U.S. Secretary of State Mike Pompeo doubled down Sunday on the claim that Iran was responsible for attacks on two tankers traveling in the Strait of Hormuz, despite furnishing no new evidence beyond a video distributed last week by the Pentagon.
"There's no doubt," Pompeo said on Fox News Sunday. "The intelligence community has lots of data, lots of evidence. The world will come to see much of it, but the American people should rest assured we have high confidence with respect to who conducted these attacks as well as half a dozen other attacks throughout the world."
Saudi Arabia and the United Kingdom have backed up the U.S. claim, which Iran has strenuously denied.
The Norwegian-owned Front Altair caught fire Thursday after what the U.S. described as an attack with mines, The Associated Press reports. Sailors on a passing ship rescued the crew as black smoke billowed off the tanker. The Japanese-owned Kokuka Courageous was also struck, NPR's Tom Bowman reported, and early assessments suggested the ship was hit by an external explosion.
The Pentagon released a grainy video it says shows an Iranian crew removing an unexploded mine from the hull of one of the tankers.
Saudi Arabia has joined the United States in blaming Tehran.
Crown Prince Mohammed Bin Salman, known by his initials MBS, said his country will not hesitate to deal with threats to the kingdom's interest, NPR's Deborah Amos reports.
British Foreign Secretary Jeremy Hunt has said it is "pretty obvious" Iran is to blame, adding, "we actually have video evidence that shows what the Iranians have been doing."
Iran has dismissed the accusation. NPR's Peter Kenyon reports Tehran summoned the U.K. ambassador to protest London's stance on the tanker attacks.
Other Europeans have been skeptical, including Germany's Foreign Secretary Heiko Maas.
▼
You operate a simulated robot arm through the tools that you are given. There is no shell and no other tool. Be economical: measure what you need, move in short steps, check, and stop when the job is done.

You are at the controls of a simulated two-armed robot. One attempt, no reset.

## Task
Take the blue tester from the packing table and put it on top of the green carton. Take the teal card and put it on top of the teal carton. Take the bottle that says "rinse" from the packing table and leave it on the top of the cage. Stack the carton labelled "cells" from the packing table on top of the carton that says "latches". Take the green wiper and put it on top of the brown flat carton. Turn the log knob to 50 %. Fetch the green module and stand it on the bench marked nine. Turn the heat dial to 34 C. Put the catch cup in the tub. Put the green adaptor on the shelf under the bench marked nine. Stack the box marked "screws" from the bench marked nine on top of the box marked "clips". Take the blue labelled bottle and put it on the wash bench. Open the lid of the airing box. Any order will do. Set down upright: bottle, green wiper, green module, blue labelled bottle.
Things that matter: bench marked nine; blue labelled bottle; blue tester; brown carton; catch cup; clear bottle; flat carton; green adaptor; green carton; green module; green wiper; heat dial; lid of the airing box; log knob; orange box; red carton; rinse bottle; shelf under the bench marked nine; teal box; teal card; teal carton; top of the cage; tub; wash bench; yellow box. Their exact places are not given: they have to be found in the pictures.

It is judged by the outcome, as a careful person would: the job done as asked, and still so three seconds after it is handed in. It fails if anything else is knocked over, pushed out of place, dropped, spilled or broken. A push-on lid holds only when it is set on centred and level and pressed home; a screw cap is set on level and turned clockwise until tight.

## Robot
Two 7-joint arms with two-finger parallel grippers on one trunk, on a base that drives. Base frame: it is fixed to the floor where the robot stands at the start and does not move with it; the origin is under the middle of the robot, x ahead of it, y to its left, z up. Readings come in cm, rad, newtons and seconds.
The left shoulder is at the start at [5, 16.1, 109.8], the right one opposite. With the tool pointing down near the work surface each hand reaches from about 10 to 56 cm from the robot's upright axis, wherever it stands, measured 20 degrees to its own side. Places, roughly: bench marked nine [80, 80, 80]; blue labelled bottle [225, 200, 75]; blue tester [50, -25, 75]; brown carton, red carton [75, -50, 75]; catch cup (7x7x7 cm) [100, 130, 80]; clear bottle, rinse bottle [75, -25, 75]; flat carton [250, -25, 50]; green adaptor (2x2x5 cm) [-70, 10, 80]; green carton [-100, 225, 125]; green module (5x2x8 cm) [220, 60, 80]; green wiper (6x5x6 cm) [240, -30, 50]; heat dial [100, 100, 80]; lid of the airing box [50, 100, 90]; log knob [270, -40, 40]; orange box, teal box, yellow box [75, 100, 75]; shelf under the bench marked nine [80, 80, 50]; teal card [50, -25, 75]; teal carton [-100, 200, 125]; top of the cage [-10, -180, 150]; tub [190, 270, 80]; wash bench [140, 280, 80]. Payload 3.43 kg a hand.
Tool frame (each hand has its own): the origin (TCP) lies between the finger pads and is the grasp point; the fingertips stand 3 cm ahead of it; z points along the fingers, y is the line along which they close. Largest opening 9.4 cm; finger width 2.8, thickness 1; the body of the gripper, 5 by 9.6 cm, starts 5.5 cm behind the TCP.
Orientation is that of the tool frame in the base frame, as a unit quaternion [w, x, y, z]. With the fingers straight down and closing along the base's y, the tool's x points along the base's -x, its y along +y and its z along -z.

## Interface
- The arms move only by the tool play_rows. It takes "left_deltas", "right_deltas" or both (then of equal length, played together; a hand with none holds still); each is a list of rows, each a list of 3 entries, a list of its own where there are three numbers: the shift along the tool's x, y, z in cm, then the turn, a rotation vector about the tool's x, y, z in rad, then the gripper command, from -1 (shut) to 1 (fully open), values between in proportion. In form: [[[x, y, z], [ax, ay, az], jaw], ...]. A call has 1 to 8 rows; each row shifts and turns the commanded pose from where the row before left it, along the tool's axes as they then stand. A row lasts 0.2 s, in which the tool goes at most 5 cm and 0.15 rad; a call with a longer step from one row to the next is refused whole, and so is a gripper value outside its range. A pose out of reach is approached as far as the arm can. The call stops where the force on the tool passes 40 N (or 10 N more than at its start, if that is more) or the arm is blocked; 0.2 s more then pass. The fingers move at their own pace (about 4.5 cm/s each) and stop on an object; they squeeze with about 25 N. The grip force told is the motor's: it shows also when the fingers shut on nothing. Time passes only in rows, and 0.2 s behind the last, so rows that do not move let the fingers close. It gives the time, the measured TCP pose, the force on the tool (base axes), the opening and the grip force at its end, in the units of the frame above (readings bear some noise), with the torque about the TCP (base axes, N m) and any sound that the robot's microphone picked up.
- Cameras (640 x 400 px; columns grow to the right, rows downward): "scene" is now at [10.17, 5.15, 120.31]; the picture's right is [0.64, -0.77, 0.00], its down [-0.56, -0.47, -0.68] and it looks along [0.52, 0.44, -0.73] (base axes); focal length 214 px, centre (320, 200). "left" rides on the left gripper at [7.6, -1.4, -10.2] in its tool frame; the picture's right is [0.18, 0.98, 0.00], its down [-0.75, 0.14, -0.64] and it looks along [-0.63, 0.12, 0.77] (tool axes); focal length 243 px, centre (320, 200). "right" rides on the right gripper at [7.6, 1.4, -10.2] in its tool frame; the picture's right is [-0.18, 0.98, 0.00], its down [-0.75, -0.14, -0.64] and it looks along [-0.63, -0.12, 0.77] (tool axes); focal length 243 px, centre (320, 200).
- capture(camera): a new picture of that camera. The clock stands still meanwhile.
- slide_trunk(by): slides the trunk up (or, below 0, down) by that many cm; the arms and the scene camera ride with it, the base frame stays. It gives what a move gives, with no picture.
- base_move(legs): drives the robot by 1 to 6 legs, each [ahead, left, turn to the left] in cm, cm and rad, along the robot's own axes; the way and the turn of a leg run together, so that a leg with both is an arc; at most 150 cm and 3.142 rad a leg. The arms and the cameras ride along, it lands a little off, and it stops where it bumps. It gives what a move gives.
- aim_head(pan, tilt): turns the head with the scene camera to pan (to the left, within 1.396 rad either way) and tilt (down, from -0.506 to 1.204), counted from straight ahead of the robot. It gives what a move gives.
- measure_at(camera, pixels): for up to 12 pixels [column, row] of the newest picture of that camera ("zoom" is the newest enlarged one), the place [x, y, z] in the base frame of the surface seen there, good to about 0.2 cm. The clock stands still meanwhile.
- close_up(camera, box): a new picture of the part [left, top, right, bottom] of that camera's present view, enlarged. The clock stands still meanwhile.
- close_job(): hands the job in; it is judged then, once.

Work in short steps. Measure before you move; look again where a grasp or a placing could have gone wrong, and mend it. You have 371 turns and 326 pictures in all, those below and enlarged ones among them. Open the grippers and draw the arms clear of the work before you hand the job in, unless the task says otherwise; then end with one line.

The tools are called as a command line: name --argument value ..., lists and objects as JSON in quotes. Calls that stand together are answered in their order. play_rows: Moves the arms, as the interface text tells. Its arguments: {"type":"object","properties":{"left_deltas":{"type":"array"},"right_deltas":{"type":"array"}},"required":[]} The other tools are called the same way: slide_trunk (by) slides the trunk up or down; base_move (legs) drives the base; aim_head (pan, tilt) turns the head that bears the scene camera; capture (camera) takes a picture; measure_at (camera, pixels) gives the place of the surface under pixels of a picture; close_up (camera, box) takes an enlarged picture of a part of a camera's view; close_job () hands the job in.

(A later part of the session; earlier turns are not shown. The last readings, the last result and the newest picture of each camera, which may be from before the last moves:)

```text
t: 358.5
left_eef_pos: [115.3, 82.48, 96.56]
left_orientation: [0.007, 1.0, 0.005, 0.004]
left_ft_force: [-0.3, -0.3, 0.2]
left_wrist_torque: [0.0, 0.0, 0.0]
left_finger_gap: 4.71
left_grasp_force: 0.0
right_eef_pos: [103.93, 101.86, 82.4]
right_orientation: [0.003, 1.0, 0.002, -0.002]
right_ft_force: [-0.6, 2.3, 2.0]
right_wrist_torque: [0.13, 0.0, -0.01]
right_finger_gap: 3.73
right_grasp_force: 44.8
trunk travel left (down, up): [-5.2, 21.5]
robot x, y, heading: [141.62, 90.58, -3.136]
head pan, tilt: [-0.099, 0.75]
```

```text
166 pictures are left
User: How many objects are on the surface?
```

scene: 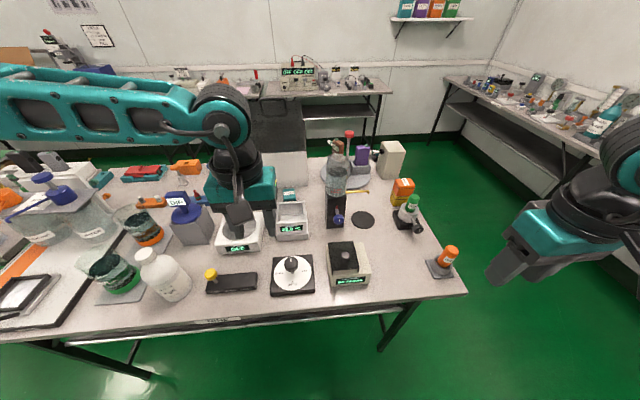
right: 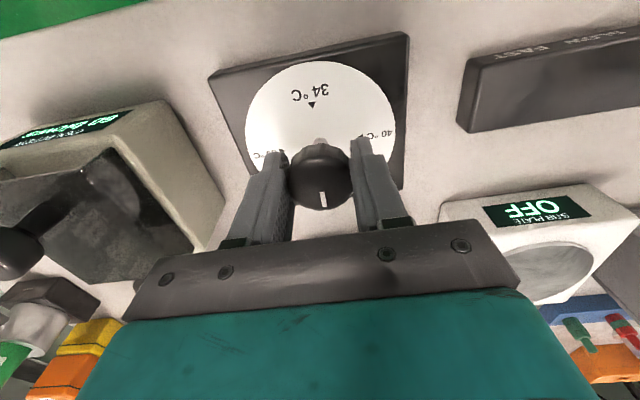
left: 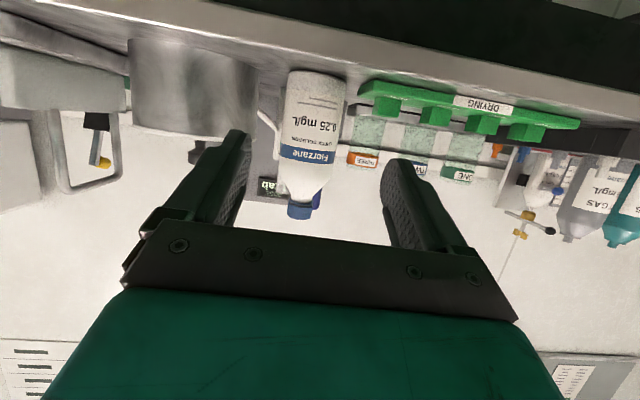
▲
The U.S. military also accused the Iranian Revolutionary Guard Corps of trying to shoot down an American drone. The U.S. claims the drone had been observing one of the two tankers that had been attacked when Iran fired a surface to air missile but missed the drone, NPR's Kenyon reports.
Six tankers have been attacked in the Gulf in recent weeks.
The attacks come as Iran faces renewed U.S. economic pressure. President Trump last year withdrew from the Iran nuclear deal that President Obama signed in 2015 that lifted sanctions in exchange for Iran curbing its nuclear program. Since then, the Trump administration has reimposed sanctions and and refused to renew waivers allowing other countries to import Iranian oil without incurring U.S. sanctions, NPR's Bill Chappell has reported.
Associate political scientist Ariane Tabatabai at RAND Corporation told NPR's Scott Simon that if Iran is to blame, it could be retaliating against the U.S. measures.
"This is one way for the Iranians to showcase that, if they're going to be paying the costs of sanctions and political isolation, that they can actually begin to impose similar costs on the United States," she said.
Senior military figures have lent their credence to the Pentagon video.
Speaking to Morning Edition's Rachel Martin, the former commander of USCENTCOM, Admiral William J. Fallon, said the video is "very convincing to me...this video pretty much nails it."
Pompeo on Sunday said, "we don't want war," but he also said the U.S. would guarantee freedom of navigation on the Strait of Hormuz, a major thoroughfare for the global oil trade.
"This is an international challenge," Pompeo said on Fox. "This is important to the entire globe. The United States is going to make sure that we take all the actions necessary, diplomatic and otherwise, that achieve that outcome."
He also defended the decision to make an emergency U.S. arms sale to Saudi Arabia, bypassing Congressional approval.
"These past 40 days demonstrate the malign activity that puts Saudis at risk," Pompeo said. "Saudi Arabia has the right to defend itself. The United States wants to support our important defense partner in the region, and I think moving forward, these arms sales made enormous sense and we're going to continue to push forward with them."
NPR's David Welna reports that both Republicans and Democrats are trying to undo the sale. Lawmakers say they are motivated by the murder of Saudi journalist Jamal Khashoggi, which lawmakers have concluded was directed from the top echelons of Riyadh's leadership. Legislators also oppose providing military support to the Saudi campaign in Yemen, which has resulted in a humanitarian catastrophe.
"I'm usually on the other side of this issue," said Senator Lindsey Graham, R-S.C. "I've been very supportive of arms sales to our partners throughout the world, including Saudi Arabia. But MBS behavior is a game changer."